Question

A sailor can row a boat 8 km downstream and return back to the starting point in 1 hr.40 min. If the speed of the stream is 2km/hr, find the speed of the boat in still water?

Answer 1

Hint: We start solving the problem by assigning the variable for the speed of the boat in still water. We then find the time required for the sailor to travel downstream. We then find the time required for the sailor to travel upstream. Now, we add these both obtained times with thee given one in problem. We then make the necessary calculations to get the required value of velocity of boat in still water.

Complete step by step answer:
According to the problem, we are given that a sailor can row a boat 8 km downstream and return back to the starting point in 1 hr.40 min. We need to find the speed of the boat in still water if the speed of the stream is 2 km/hr.
Let us assume the speed of the boat in still water is x km/hr.
Let us draw the figure representing the given information.
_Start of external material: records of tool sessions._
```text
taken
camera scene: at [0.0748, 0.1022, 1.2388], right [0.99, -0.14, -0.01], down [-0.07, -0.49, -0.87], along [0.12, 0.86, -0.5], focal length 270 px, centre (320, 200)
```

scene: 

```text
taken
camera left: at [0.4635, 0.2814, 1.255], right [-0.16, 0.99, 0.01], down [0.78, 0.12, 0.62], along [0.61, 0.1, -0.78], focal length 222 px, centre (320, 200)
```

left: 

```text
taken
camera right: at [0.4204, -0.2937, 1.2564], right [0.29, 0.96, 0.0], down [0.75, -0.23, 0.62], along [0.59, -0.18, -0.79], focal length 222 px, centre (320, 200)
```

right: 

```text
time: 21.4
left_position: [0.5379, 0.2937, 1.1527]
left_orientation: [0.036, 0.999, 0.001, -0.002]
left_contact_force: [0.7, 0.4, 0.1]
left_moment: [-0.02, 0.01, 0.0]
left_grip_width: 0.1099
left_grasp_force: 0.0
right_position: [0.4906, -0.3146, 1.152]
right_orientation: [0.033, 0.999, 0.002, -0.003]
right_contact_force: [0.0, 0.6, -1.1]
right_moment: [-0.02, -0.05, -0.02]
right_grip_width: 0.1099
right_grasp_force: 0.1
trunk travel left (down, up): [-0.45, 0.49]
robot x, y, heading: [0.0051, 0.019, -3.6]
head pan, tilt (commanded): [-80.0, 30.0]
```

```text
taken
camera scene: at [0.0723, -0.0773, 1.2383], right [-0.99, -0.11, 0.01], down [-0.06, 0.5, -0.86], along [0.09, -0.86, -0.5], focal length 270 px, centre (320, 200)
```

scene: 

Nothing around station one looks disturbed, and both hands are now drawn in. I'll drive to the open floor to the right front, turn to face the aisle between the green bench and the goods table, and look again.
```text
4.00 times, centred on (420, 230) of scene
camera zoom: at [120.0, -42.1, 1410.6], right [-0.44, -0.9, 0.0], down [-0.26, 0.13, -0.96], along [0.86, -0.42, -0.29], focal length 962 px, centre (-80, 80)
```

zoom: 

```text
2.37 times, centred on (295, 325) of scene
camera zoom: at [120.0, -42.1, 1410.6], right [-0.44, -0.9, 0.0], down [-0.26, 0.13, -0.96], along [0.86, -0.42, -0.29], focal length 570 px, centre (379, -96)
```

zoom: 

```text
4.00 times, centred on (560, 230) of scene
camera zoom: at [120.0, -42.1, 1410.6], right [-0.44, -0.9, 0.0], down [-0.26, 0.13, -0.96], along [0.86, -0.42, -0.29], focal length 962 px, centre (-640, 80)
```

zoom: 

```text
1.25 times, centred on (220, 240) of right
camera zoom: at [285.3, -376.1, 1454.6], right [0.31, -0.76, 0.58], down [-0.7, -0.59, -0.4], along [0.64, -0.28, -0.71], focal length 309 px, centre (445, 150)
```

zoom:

We know that while travelling downstream, the speed of the stream will add with the speed of the boat as we know that stream is supporting the movement of the boat.
We also know that $time=\dfrac{\text{distance}}{speed}$.
So, the time taken to cover 8 Km while travelling downstream will be $\dfrac{8}{x+2}hr$---(1).
Similarly, while travelling upstream, the speed of the stream will subtract from the speed of boat as we know that stream opposes the movement of boat.
So, the time taken to cover 8 Km while travelling upstream will be $\dfrac{8}{x-2}hr$---(2).
From the problem, we are given that the time taken to cover forward distance and return is 1 hr.40 min.
We know that 1 hr = 60 min. So, we get $40\min =\dfrac{40}{60}=\dfrac{2}{3}hr$.
So, we get 1hr. 40 min = $1+\dfrac{2}{3}=\dfrac{5}{3}hr$.
Now, we have $\dfrac{8}{x+2}+\dfrac{8}{x-2}=\dfrac{5}{3}$.
$\Rightarrow \dfrac{8\left( x-2 \right)+8\left( x+2 \right)}{\left( x+2 \right)\left( x-2 \right)}=\dfrac{5}{3}$.
$\Rightarrow \dfrac{8x-16+8x+16}{{{x}^{2}}-4}=\dfrac{5}{3}$.
$\Rightarrow \dfrac{16x}{{{x}^{2}}-4}=\dfrac{5}{3}$.
Cross multiplying, we get
$\Rightarrow 16x\times 3=5\times \left( {{x}^{2}}-4 \right)$.
$\Rightarrow 48x=5{{x}^{2}}-20$.
$\Rightarrow 5{{x}^{2}}-48x-20=0$.
We have got a quadratic equation in x, so we will use the factorisation method as shown below,
$\Rightarrow 5{{x}^{2}}-50x+2x-20=0$.
$\Rightarrow 5x\left( x-10 \right)+2\left( x-10 \right)=0$.
$\Rightarrow \left( 5x+2 \right)\left( x-10 \right)=0$.
Equating each term to 0, we have
$\Rightarrow 5x+2=0$ or $x-10=0$.
$\Rightarrow 5x=-2$ or $x=10$.
$\Rightarrow x=\dfrac{-2}{5}$ or $x=10$.
We know that speed cannot be negative. So, the speed of a boat in still water is 10 km/hr.

∴ The speed of a boat in still water is 10 km/hr.

Note: Whenever we get this type of problems, we first assign variables for the unknowns present in the problem. We should make sure we are not considering negative values for times, speed and distance while solving this problem. We need to know that downstream is the direction in which the river is flowing and upstream is the direction opposite to the flow of the river. Similarly, we can expect problems to find the percentage of time taken to cover the distance upstream.